TASK INSTRUCTIONS: In the entries that follow, count each line containing "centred" and state the total, nothing more.

DATA SHOWN:
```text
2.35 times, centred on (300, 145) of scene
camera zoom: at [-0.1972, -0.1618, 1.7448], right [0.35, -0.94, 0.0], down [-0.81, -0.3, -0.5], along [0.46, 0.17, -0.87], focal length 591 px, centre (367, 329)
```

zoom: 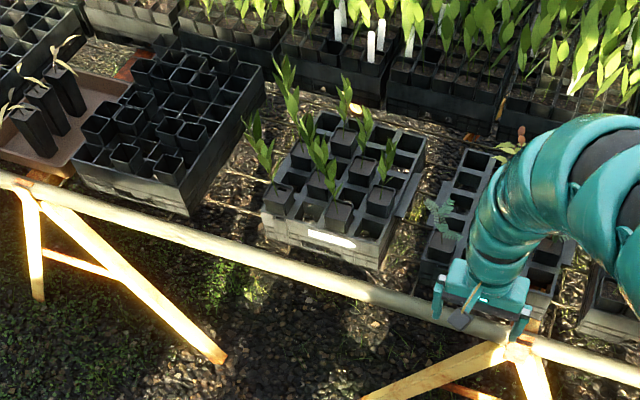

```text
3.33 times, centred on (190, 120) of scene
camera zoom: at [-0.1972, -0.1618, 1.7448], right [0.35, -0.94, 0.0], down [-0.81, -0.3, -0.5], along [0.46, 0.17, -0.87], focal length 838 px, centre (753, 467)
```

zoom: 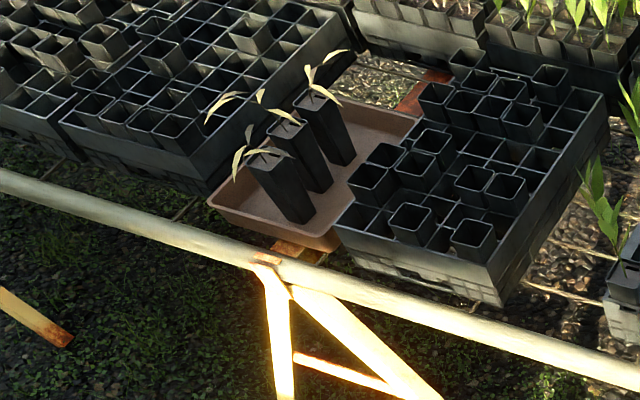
...
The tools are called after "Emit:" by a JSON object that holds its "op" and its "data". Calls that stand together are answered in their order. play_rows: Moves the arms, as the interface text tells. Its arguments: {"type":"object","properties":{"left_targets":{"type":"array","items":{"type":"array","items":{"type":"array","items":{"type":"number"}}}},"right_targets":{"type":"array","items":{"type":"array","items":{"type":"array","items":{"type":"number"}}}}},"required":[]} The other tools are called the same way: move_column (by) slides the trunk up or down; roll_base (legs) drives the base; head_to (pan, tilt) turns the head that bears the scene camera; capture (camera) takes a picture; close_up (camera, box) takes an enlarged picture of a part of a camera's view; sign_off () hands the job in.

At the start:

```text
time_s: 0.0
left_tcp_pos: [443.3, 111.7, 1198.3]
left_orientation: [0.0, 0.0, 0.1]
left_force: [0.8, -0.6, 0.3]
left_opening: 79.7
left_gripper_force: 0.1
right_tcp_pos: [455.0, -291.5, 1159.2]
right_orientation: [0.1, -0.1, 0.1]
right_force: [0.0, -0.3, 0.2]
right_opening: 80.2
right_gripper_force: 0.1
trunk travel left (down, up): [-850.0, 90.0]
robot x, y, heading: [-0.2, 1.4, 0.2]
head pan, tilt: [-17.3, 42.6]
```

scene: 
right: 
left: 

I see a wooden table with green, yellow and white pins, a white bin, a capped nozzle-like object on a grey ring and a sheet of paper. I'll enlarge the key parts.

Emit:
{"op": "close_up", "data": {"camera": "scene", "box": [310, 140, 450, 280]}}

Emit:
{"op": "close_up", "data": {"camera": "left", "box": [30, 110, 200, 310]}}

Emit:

WRITTEN ANSWER: 2